__DATA__.
---+---

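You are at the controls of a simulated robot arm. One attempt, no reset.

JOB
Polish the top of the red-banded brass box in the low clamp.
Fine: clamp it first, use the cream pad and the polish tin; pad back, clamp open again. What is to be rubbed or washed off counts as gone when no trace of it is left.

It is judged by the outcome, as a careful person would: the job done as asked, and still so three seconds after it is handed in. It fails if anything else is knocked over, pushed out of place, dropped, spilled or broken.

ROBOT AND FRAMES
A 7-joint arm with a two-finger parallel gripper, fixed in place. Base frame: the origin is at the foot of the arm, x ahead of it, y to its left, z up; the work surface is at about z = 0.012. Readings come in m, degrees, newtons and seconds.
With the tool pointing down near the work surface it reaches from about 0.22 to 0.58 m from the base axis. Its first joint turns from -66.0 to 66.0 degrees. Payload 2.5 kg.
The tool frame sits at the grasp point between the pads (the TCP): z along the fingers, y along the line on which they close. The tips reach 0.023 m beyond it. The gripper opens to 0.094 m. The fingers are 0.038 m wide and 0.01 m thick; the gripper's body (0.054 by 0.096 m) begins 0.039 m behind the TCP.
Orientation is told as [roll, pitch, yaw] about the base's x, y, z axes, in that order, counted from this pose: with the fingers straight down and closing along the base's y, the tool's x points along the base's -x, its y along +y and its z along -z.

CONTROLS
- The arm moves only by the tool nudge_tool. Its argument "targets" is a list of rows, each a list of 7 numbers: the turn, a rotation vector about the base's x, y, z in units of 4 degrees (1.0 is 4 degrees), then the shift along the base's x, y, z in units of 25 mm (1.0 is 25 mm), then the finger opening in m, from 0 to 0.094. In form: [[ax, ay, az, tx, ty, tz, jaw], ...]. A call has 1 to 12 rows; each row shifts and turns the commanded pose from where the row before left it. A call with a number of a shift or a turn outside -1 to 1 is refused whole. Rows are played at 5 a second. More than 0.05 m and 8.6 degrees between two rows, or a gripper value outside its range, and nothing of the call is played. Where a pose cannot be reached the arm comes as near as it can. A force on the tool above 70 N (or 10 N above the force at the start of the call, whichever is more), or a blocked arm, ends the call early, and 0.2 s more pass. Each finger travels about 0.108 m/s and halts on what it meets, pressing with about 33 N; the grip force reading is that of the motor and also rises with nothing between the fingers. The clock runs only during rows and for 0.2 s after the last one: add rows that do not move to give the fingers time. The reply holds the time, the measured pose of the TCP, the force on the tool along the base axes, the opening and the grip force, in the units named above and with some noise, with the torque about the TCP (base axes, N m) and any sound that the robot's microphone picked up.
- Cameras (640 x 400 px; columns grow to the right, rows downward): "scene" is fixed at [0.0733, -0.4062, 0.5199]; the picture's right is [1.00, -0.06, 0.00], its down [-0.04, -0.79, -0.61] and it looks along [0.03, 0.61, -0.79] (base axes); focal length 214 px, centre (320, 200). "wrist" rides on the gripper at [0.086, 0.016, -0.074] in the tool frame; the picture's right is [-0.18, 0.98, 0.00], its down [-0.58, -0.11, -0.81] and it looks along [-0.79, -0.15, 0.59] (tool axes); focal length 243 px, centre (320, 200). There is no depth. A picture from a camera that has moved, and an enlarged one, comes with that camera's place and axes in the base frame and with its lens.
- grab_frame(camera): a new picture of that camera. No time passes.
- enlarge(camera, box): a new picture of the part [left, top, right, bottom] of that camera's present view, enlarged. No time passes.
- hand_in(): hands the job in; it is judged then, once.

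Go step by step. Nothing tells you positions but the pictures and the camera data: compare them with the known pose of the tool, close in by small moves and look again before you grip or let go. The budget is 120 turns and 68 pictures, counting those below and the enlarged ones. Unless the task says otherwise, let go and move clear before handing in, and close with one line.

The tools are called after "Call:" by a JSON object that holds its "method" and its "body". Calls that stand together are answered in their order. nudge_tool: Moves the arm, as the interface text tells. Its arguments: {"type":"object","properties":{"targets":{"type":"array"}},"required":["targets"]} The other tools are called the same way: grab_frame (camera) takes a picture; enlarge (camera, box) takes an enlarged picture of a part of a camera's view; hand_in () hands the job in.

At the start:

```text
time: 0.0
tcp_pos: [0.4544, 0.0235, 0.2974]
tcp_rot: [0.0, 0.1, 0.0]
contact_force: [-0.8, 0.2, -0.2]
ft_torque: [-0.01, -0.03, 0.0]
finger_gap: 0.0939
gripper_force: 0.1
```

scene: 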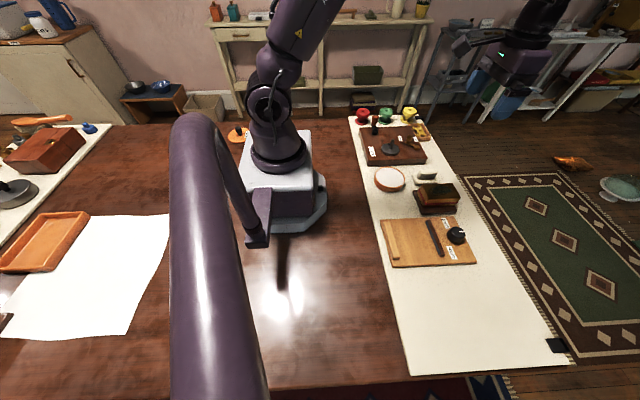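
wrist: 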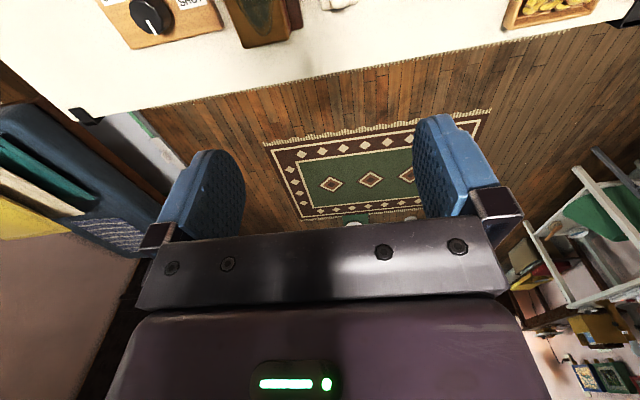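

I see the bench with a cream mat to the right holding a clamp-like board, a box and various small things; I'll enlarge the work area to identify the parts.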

---+---

__WRITTEN TASK__.
Omit the pictures and output all of the other material exactly.

__OUTPUT BELOW__.
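You are at the controls of a simulated robot arm. One attempt, no reset.

JOB
Polish the top of the red-banded brass box in the low clamp.
Fine: clamp it first, use the cream pad and the polish tin; pad back, clamp open again. What is to be rubbed or washed off counts as gone when no trace of it is left.

It is judged by the outcome, as a careful person would: the job done as asked, and still so three seconds after it is handed in. It fails if anything else is knocked over, pushed out of place, dropped, spilled or broken.

ROBOT AND FRAMES
A 7-joint arm with a two-finger parallel gripper, fixed in place. Base frame: the origin is at the foot of the arm, x ahead of it, y to its left, z up; the work surface is at about z = 0.012. Readings come in m, degrees, newtons and seconds.
With the tool pointing down near the work surface it reaches from about 0.22 to 0.58 m from the base axis. Its first joint turns from -66.0 to 66.0 degrees. Payload 2.5 kg.
The tool frame sits at the grasp point between the pads (the TCP): z along the fingers, y along the line on which they close. The tips reach 0.023 m beyond it. The gripper opens to 0.094 m. The fingers are 0.038 m wide and 0.01 m thick; the gripper's body (0.054 by 0.096 m) begins 0.039 m behind the TCP.
Orientation is told as [roll, pitch, yaw] about the base's x, y, z axes, in that order, counted from this pose: with the fingers straight down and closing along the base's y, the tool's x points along the base's -x, its y along +y and its z along -z.

CONTROLS
- The arm moves only by the tool nudge_tool. Its argument "targets" is a list of rows, each a list of 7 numbers: the turn, a rotation vector about the base's x, y, z in units of 4 degrees (1.0 is 4 degrees), then the shift along the base's x, y, z in units of 25 mm (1.0 is 25 mm), then the finger opening in m, from 0 to 0.094. In form: [[ax, ay, az, tx, ty, tz, jaw], ...]. A call has 1 to 12 rows; each row shifts and turns the commanded pose from where the row before left it. A call with a number of a shift or a turn outside -1 to 1 is refused whole. Rows are played at 5 a second. More than 0.05 m and 8.6 degrees between two rows, or a gripper value outside its range, and nothing of the call is played. Where a pose cannot be reached the arm comes as near as it can. A force on the tool above 70 N (or 10 N above the force at the start of the call, whichever is more), or a blocked arm, ends the call early, and 0.2 s more pass. Each finger travels about 0.108 m/s and halts on what it meets, pressing with about 33 N; the grip force reading is that of the motor and also rises with nothing between the fingers. The clock runs only during rows and for 0.2 s after the last one: add rows that do not move to give the fingers time. The reply holds the time, the measured pose of the TCP, the force on the tool along the base axes, the opening and the grip force, in the units named above and with some noise, with the torque about the TCP (base axes, N m) and any sound that the robot's microphone picked up.
- Cameras (640 x 400 px; columns grow to the right, rows downward): "scene" is fixed at [0.0733, -0.4062, 0.5199]; the picture's right is [1.00, -0.06, 0.00], its down [-0.04, -0.79, -0.61] and it looks along [0.03, 0.61, -0.79] (base axes); focal length 214 px, centre (320, 200). "wrist" rides on the gripper at [0.086, 0.016, -0.074] in the tool frame; the picture's right is [-0.18, 0.98, 0.00], its down [-0.58, -0.11, -0.81] and it looks along [-0.79, -0.15, 0.59] (tool axes); focal length 243 px, centre (320, 200). There is no depth. A picture from a camera that has moved, and an enlarged one, comes with that camera's place and axes in the base frame and with its lens.
- grab_frame(camera): a new picture of that camera. No time passes.
- enlarge(camera, box): a new picture of the part [left, top, right, bottom] of that camera's present view, enlarged. No time passes.
- hand_in(): hands the job in; it is judged then, once.

Go step by step. Nothing tells you positions but the pictures and the camera data: compare them with the known pose of the tool, close in by small moves and look again before you grip or let go. The budget is 120 turns and 68 pictures, counting those below and the enlarged ones. Unless the task says otherwise, let go and move clear before handing in, and close with one line.

The tools are called after "Call:" by a JSON object that holds its "method" and its "body". Calls that stand together are answered in their order. nudge_tool: Moves the arm, as the interface text tells. Its arguments: {"type":"object","properties":{"targets":{"type":"array"}},"required":["targets"]} The other tools are called the same way: grab_frame (camera) takes a picture; enlarge (camera, box) takes an enlarged picture of a part of a camera's view; hand_in () hands the job in.

At the start:

```text
time: 0.0
tcp_pos: [0.4544, 0.0235, 0.2974]
tcp_rot: [0.0, 0.1, 0.0]
contact_force: [-0.8, 0.2, -0.2]
ft_torque: [-0.01, -0.03, 0.0]
finger_gap: 0.0939
gripper_force: 0.1
```

scene: 
wrist: 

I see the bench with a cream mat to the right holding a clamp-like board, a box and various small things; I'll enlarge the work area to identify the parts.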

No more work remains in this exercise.